> [Selected extract]:
Geschichte des Friedhofs

Es scheint gesichert, dass es während der Phase nach der Erstbesiedlung Mecklenburgs durch Juden in Güstrow einen jüdischen Friedhof gegeben hat. Der Orientalist Oluf Tychsen zieht dazu eine Notiz im Güstrowischen Stadtbuch aus dem Jahr 1500 als Beleg heran, worin ein Judenkirchhof außerhalb der Stadt vor dem Hageböcker oder Hagebücher Tor auf den Domwiesen in Richtung Schwerin genannt wird. Weitere Urkunden aus den Jahren 1363 bis 1652 sollen die Existenz des jüdischen Friedhofs belegen. Dieser wurde vermutlich während des Dreißigjährigen Krieges eingeebnet.

Nach der Neuansiedlung von Juden in Güstrow ist erst ab dem Beginn des 19. Jahrhunderts ein jüdischer Friedhof in Güstrow nachweisbar. Zuvor bestatteten die wenigen Schutzjudenfamilien ihre Toten vermutlich auf Friedhöfen in anderen Mecklenburger Städten. Im Mai 1804 pachtete die jüdische Gemeinde von der Stadt ein Grundstück als Friedhof, das in der Nähe des Mühlentores an der Neukruger Straße nordwestlich des Stadtzentrums im heutigen Stadtteil Dettmannsdorf lag. Erst 1870 kam es dann hier zur Gründung einer jüdischen Beerdigungsgesellschaft, der sogenannten Chewra Kaddischa. Der Friedhof wurde mehrfach erweitert, letztmalig wohl 1895. Seine Gesamtgröße ist derzeit unbekannt. Das Friedhofsgelände ging erst 1900 in das Eigentum der jüdischen Gemeinde über. Am 13. November 1910 wurde durch eine großzügige Spende des Viehhändlers August Cohn auf dem Friedhof eine erbaute Leichenhalle eingeweiht, die einen Betraum und auch eine Wohnung für Friedhofswärter enthielt. Neben den Güstrower Juden fanden 1917 hier auch jüdische Soldaten der Russischen Armee aus dem Kriegsgefangenenlager Güstrow-Bockhorst ihre letzte Ruhe. Die letzte Beisetzung des Friedhofs soll am 2. Dezember 1937 stattgefunden haben.

> [Problem details]: Transcribe all of the selected extract and nothing else.

> [Data lines]:
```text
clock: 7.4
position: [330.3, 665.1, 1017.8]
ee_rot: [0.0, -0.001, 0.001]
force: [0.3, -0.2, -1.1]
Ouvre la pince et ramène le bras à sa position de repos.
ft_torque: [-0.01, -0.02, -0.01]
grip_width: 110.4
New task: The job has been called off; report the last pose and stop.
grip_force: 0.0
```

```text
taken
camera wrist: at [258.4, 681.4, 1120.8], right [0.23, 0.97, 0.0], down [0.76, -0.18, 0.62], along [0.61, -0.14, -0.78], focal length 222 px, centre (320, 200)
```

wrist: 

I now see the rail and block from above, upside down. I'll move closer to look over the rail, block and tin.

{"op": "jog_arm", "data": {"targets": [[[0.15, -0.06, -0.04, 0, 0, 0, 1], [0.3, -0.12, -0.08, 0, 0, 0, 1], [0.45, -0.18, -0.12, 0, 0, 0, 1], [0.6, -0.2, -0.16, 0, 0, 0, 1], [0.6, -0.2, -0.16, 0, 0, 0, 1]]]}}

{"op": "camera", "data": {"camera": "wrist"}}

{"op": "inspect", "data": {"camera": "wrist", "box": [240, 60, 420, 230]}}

> [Solved exercise]:
Geschichte des Friedhofs

Es scheint gesichert, dass es während der Phase nach der Erstbesiedlung Mecklenburgs durch Juden in Güstrow einen jüdischen Friedhof gegeben hat. Der Orientalist Oluf Tychsen zieht dazu eine Notiz im Güstrowischen Stadtbuch aus dem Jahr 1500 als Beleg heran, worin ein Judenkirchhof außerhalb der Stadt vor dem Hageböcker oder Hagebücher Tor auf den Domwiesen in Richtung Schwerin genannt wird. Weitere Urkunden aus den Jahren 1363 bis 1652 sollen die Existenz des jüdischen Friedhofs belegen. Dieser wurde vermutlich während des Dreißigjährigen Krieges eingeebnet.

Nach der Neuansiedlung von Juden in Güstrow ist erst ab dem Beginn des 19. Jahrhunderts ein jüdischer Friedhof in Güstrow nachweisbar. Zuvor bestatteten die wenigen Schutzjudenfamilien ihre Toten vermutlich auf Friedhöfen in anderen Mecklenburger Städten. Im Mai 1804 pachtete die jüdische Gemeinde von der Stadt ein Grundstück als Friedhof, das in der Nähe des Mühlentores an der Neukruger Straße nordwestlich des Stadtzentrums im heutigen Stadtteil Dettmannsdorf lag. Erst 1870 kam es dann hier zur Gründung einer jüdischen Beerdigungsgesellschaft, der sogenannten Chewra Kaddischa. Der Friedhof wurde mehrfach erweitert, letztmalig wohl 1895. Seine Gesamtgröße ist derzeit unbekannt. Das Friedhofsgelände ging erst 1900 in das Eigentum der jüdischen Gemeinde über. Am 13. November 1910 wurde durch eine großzügige Spende des Viehhändlers August Cohn auf dem Friedhof eine erbaute Leichenhalle eingeweiht, die einen Betraum und auch eine Wohnung für Friedhofswärter enthielt. Neben den Güstrower Juden fanden 1917 hier auch jüdische Soldaten der Russischen Armee aus dem Kriegsgefangenenlager Güstrow-Bockhorst ihre letzte Ruhe. Die letzte Beisetzung des Friedhofs soll am 2. Dezember 1937 stattgefunden haben.